_Tasks_:
[A] Write out the selected excerpt from "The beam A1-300" to "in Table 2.", both included.
[B] Continue the selected excerpt from where it stops.

┌─ Raw records

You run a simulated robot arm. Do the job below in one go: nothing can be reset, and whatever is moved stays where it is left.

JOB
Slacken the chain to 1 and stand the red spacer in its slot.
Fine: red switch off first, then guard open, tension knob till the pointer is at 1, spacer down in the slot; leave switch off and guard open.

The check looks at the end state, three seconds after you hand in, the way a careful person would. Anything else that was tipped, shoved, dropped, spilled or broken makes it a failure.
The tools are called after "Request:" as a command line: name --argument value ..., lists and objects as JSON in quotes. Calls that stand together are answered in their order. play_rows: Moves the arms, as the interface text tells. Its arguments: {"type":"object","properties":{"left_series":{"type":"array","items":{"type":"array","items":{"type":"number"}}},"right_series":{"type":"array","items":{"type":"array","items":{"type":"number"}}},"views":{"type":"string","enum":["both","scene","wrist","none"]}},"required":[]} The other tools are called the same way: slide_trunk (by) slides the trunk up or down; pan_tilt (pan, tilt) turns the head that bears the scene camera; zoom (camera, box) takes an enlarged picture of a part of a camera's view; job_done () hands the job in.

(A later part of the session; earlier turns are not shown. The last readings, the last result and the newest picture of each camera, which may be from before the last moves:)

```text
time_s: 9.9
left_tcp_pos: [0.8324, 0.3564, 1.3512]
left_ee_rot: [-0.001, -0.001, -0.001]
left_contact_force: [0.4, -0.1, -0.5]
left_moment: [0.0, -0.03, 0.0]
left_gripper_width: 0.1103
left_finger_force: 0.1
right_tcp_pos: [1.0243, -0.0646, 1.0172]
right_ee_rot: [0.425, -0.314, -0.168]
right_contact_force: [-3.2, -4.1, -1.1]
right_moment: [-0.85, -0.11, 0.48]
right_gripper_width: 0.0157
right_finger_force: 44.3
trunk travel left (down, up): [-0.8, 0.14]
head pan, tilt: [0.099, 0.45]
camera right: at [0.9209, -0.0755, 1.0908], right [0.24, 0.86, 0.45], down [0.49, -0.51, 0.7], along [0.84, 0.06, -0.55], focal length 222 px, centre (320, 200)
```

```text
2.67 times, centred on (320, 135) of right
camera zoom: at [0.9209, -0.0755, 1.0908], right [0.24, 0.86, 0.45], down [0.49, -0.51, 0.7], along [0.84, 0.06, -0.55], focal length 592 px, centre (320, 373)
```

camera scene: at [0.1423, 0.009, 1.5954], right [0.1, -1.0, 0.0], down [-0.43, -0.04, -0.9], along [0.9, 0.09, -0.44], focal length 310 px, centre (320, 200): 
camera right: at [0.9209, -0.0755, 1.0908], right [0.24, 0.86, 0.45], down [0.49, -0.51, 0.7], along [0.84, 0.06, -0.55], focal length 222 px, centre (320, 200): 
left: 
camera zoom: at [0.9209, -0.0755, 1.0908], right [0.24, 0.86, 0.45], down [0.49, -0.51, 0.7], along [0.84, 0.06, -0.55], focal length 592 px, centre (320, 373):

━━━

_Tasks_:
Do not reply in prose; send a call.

└─
┌─ Selected excerpt

Achieving acceptable precision and minimizing solving time were the governing factors for choosing the element mesh size of the model. So, a mesh size of 20 mm was chosen for the cantilever beam, whereas a mesh size of 50 mm was chosen to simulate the column based on guide solution runs. In addition, mesh refinement was applied around the opening to enhance the accuracy of the results. Final mesh shape is demonstrated in Fig. 6a. Convergent solutions were ensured by allowing the finite element software to automatically adjust the solution increment size and large displacement was allowed. The load was applied as a cyclic displacement at the center line of the cantilever at the tip according to the SAC loading protocol [49] for 32 loading cycles with increasing tip displacements.

Regarding the boundary conditions, the upper and lower ends of the vertical column were considered fixed, so they were prevented from moving in any direction (U_x, U_y and U_z are prevented), while lateral support was provided at the free end of the cantilever beam (only U_x is prevented), which was allowed to move freely in other directions. Geometric nonlinearity was considered by including an initial imperfection of the cantilever beam. An Eigen value buckling analysis was employed to study the different modes of buckling, and the deformations and stresses were applied to the FE model before applying the tip displacements. An initial imperfection was taken as t_w/200 with the first eigen buckling mode shape according to Tsavdaridis et al. [37]. The details of the boundary conditions are shown in Fig. 6b.

The beam A1-300 was remodeled using the same dimensions and material properties as the original model and the results were compared. It was found that the created finite element models accurately represented the beam model (A1-300) in failure mode by the Vierendeel mechanism as shown in Fig. 7. The obtained results from the created finite element model were precise when compared to the previous results introduced by [37] as shown in Table 2.

Fig. 7

Comparison between stress distribution and failure mechanism at cycle 27 (a: suggested FE model, b: previous work by Tsavdaridis et al. [37])

Table 2 Comparison between the F.E model studied by Tsavdaridis et al. [37] and the presented model

2.4 Validation of FE Model to Simulate Unperforated Beams According to Eurocode 3 [43] SN Curves

A 6000 mm span, hot-rolled steel compact section (HEB400) simply supported beam was used to simulate real-life structures such as stringer bridges and floor beams in multi-story garages, with hinge and roller supports on the left and right sides, respectively. It must be noted that validation of the unperforated beams is required before simulating the perforated beam with the same cross section, loads and boundary conditions.

As indicated before in Sect. 2.2 about the boundary conditions of simply supported beams, nodes of the bottom flange supported by the roller were restricted from moving vertically and horizontally perpendicular to the beam span (U_x and U_y are prevented) but allowed to move in the direction of the span (U_z is permitted), whereas all nodes supported by hinged support were restricted from moving vertically, in the direction of beam the span and also perpendicular to the beam span (U_x, U_y and U_z are prevented). Lateral bracing was provided at the upper flange at the mid-span point to ensure an unsupported length of 3000 mm. The lateral support was prohibited from moving perpendicular to the beam span (U_x = 0) to avoid lateral torsional buckling. The beam was examined and proven safe for lateral torsional buckling. Stiffeners were used to strengthen the support areas (hinge and roller) against the stress concentration caused by the reaction of the support, which causes unwanted damage to the lower flange and web of the beam. All dimensions and boundary conditions of the beam are shown in Fig. 8.

└─

_Answers to each task_:
[A]
The beam A1-300 was remodeled using the same dimensions and material properties as the original model and the results were compared. It was found that the created finite element models accurately represented the beam model (A1-300) in failure mode by the Vierendeel mechanism as shown in Fig. 7. The obtained results from the created finite element model were precise when compared to the previous results introduced by [37] as shown in Table 2.

[B]
Fig. 8

Beam dimensions, meshing and boundary conditions of the current finite element model

The fatigue loading was applied to the top flange of the beam as a fully reversed, downward uniformly distributed load. The uniform load that induced first yield in the beam’s section was determined (\({W}_{y}\)) and then a small amount of it was applied to the beam (\(0.1 {W}_{y}\)), and the model was run with the applied fatigue load amplitude ranging from (0.1 \({W}_{y}\)) to (-0.1 \({W}_{y}\)). After that, the applied load was gradually increased, and the fatigue life of the simulated beam was recorded for each load step.

The beam section (flanges and web) and the stiffeners were modeled in steel S235 with an elasticity modulus of \(E=210000 N/{mm}^{2}\), a Poisson’s ratio \(\nu =0.3\), and a yield strength of 240 MPa. According to appendix C.6 in Eurocode 3 Part 1–5 [48], the bilinear stress- strain curve has a tangent modulus of elasticity of \({E}_{t}=2100 N/{mm}^{2}\).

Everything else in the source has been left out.